A recent Illinois Supreme Court opinion added fuel to the long debate over “shall,” a word historically used to convey a mandatory or prohibited action in contracts and legislation. (Thanks to Legal Writing Prof for posting about it.)

In People v. Geiler, the defendant argued that a traffic citation should be dismissed because the police failed to transmit it to the court within 48 hours, as required by Illinois Supreme Court Rule 552:

“The arresting officer shall complete the form or ticket and, within 48 hours after the arrest, shall transmit the portions entitled ‘Complaint’ and ‘Disposition Report’  . . .  either in person or by mail, to the clerk of the circuit court of the county in which the violation occurred.”

The trial court dismissed the citation based partly on prior case law, and the appellate court affirmed.

The Illinois Supreme Court said, “Rule 552 clearly imposes an obligation requiring the arresting officer to transmit” the citation to the court “within 48 hours after the arrest.”

Yet, the Court reversed the lower court, finding that the rule was “directory” instead of mandatory.   The Court did not focus on “shall.” Among other things, the Court focused on the absence from the rule’s text of consequences for the police’s failure to comply with the rule.

The Continuing Debate

Contract-drafting specialist Ken Adams prefers “shall” if used consistently and in a particular way.  He thinks that the problem stems less from the word “shall” than from so many drafters’ misuse or inconsistent use of it (e.g., using it to signify a mandate in one part of a document but to signify something else in a different part)..

On the other side of the debate, Bryan Garner and others urge drafters to stop using “shall” in contracts and legislation.  They find it ambiguous partly because it has been corrupted by drafters who misuse it or use it inconsistently.

Courts, too, have contributed to the ambiguity by not interpreting as mandatory some provisions containing “shall.”  The Geilber case exemplifies a drafter and a court corrupting”shall”: the Court drafted Rule 552 and interpreted it as directory instead of mandatory.

Another argument is that “shall” is not “plain English,” which is what good drafters should aim for.

Possible (Partial) Solutions to the “Shall” Problem

Some experts suggest the use of “must” or “will” instead of  “shall.”  I’m not sure that using other terms would solve the problem.

Drafters who use “shall” inconsistently would likely use “must” and “will” inconsistently, thereby corrupting those terms.

Courts that have  interpreted “shall” inconsistently would likely interpret “must” inconsistently.  (The Geilber Court could have easily drawn the same conclusion if Rule 552 had contained “must” instead of “shall”).

For contract drafters, the solution is easy: state in the contract that the chosen term is, in fact, intended to convey a mandate.

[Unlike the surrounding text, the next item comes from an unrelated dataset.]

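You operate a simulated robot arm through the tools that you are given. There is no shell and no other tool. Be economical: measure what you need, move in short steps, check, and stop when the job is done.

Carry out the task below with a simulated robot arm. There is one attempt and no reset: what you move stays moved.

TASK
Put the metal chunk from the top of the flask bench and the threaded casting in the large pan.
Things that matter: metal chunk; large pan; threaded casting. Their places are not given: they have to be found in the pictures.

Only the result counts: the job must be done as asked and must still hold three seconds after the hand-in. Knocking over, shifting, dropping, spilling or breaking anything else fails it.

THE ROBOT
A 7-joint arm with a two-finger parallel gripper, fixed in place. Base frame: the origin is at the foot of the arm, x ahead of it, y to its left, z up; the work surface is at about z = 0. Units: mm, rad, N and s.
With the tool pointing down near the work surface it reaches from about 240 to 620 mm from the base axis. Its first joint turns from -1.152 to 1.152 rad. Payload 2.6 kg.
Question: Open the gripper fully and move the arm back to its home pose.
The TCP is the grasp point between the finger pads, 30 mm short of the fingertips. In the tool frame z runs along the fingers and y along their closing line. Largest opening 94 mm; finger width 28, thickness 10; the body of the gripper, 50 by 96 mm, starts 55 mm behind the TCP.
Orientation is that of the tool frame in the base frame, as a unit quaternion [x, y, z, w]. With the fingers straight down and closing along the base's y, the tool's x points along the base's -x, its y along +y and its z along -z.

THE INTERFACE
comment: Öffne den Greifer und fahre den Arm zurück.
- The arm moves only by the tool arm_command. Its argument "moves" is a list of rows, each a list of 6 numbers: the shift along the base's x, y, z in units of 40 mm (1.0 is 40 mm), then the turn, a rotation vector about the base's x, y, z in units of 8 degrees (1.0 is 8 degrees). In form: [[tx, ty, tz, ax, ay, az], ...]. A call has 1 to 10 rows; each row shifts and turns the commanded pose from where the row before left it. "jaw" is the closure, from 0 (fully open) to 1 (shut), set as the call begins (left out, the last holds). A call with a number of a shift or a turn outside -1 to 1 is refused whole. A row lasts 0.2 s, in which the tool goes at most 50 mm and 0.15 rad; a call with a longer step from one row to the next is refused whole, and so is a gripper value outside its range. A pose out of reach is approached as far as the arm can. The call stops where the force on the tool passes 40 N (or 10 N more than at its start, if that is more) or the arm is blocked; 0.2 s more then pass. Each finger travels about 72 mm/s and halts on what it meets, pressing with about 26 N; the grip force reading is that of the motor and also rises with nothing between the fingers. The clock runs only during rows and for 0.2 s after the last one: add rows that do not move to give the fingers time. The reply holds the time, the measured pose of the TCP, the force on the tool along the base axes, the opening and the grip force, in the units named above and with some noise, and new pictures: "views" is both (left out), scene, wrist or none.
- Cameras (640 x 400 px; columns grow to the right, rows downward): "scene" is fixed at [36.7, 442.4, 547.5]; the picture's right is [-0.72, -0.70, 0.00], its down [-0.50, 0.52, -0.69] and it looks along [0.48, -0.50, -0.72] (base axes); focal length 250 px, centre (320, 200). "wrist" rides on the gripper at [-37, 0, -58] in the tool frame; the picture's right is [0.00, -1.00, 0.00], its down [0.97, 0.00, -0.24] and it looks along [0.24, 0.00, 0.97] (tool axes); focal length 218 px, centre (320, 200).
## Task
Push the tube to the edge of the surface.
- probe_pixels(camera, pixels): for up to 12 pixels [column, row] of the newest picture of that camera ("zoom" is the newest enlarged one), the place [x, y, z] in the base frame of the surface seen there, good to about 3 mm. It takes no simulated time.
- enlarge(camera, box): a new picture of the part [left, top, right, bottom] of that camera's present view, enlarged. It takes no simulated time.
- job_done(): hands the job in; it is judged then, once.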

For legislative drafters, the solution isn’t so easy.  It would require a legislative body (that hasn’t already done so) to state somewhere in its collection of legislation that a certain term conveys a mandate.

Around the Blogosphere

Courts Have Cared about Verb Tense

•  . . . Getting The Words Right

A $7.5 Million, Four-Letter Word: Preventing (or Benefiting from) Word-Choice Errors in Contracts and Legislation

• Judge Questions Integrity of Firm . . .

Deborah Cupples

Deborah Cupples is a Master Legal Skills Professor at the University of Florida’s Levin College of Law, where she teaches legal drafting. She has also taught courses in statutory interpretation and drafting, constitutional interpretation and revision (Florida), and art law. Her expertise lies in legal-document drafting (primarily contracts and legislation) and contract negotiation.

She wrote the book It Is About You: How American Government Works and How to Help Fix It. She co-authored two other books: one on legal-document drafting and one on grammar and style for lawyers.

Prior to joining the UF Law faculty in 2008, Cupples worked as an attorney in private practice. She continues to do pro-bono work and to work as a legal consultant.

She earned her B.A., M.A., and J.D. degrees all from the University of Florida.

Visit her Faculty Profile.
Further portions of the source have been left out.